• _Instructions to follow_:
Locate and copy each line in the data that contains the word "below".

• _Material_:
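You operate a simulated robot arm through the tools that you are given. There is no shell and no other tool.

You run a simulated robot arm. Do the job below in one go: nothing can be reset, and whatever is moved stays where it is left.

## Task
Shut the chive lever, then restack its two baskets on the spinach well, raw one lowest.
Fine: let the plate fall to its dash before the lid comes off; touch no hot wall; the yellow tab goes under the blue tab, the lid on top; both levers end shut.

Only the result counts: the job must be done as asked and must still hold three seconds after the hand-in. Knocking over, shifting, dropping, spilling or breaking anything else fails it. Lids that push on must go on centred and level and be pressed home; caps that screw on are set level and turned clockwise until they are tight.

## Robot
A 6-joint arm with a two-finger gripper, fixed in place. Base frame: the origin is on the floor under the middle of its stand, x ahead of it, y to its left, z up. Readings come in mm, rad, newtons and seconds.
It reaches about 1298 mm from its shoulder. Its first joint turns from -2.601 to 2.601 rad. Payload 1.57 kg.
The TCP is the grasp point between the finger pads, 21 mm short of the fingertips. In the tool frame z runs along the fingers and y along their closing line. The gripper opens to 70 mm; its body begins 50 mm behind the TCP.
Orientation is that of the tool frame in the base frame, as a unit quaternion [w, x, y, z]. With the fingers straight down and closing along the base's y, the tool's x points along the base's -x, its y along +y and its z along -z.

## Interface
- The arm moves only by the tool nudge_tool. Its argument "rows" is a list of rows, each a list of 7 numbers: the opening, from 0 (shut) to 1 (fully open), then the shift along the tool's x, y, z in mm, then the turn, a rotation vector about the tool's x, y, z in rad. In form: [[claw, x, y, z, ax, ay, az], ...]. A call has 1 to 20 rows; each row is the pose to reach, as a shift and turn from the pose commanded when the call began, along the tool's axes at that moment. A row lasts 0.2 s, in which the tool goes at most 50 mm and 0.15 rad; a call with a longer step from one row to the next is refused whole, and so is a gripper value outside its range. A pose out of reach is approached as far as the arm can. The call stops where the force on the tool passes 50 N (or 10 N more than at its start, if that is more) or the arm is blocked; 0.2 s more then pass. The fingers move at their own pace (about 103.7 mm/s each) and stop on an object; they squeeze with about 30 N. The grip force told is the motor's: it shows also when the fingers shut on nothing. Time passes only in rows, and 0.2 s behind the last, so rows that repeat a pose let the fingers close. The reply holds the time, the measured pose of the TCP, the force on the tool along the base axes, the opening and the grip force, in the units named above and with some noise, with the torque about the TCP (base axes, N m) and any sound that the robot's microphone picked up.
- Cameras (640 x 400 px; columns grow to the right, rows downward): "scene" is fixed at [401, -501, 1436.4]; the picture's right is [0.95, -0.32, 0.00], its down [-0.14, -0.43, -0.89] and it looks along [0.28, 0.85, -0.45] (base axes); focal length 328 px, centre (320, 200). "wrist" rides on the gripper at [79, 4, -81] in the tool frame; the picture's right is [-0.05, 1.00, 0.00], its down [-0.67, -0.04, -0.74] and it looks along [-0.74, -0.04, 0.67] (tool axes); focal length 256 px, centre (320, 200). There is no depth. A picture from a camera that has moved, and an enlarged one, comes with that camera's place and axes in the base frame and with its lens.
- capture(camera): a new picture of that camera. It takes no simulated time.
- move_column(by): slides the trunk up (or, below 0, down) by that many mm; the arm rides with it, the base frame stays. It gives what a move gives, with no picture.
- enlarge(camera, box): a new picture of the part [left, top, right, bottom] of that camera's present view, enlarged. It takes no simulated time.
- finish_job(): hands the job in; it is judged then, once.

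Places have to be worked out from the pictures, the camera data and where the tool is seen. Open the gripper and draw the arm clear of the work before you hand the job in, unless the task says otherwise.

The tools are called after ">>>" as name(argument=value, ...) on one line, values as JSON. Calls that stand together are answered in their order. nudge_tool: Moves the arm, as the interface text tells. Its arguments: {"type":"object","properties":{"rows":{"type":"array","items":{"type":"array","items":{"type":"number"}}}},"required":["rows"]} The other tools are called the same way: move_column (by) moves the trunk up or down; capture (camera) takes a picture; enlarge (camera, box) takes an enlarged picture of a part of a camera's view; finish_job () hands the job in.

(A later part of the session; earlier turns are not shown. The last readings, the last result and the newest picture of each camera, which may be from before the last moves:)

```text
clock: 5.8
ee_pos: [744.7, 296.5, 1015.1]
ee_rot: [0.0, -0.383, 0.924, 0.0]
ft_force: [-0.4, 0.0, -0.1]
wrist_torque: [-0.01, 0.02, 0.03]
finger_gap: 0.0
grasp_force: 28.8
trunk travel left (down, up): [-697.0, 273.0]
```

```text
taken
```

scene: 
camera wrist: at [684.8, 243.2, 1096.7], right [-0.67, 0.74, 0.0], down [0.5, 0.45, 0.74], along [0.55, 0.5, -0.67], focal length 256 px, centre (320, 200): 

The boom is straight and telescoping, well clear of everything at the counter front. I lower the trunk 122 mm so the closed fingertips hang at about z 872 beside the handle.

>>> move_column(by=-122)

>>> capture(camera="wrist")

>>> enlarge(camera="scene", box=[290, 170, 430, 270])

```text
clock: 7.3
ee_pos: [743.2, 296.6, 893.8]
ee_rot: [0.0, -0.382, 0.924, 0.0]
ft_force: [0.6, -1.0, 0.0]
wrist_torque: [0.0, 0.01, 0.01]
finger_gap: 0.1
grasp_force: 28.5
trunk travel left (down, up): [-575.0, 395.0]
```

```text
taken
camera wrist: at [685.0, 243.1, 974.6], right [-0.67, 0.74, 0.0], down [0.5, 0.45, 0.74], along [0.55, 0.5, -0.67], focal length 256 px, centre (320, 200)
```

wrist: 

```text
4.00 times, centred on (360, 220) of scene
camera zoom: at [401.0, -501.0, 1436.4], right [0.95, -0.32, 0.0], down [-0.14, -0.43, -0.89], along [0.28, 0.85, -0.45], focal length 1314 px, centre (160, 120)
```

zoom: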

• _Correct answer_:
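You run a simulated robot arm. Do the job below in one go: nothing can be reset, and whatever is moved stays where it is left.
- move_column(by): slides the trunk up (or, below 0, down) by that many mm; the arm rides with it, the base frame stays. It gives what a move gives, with no picture.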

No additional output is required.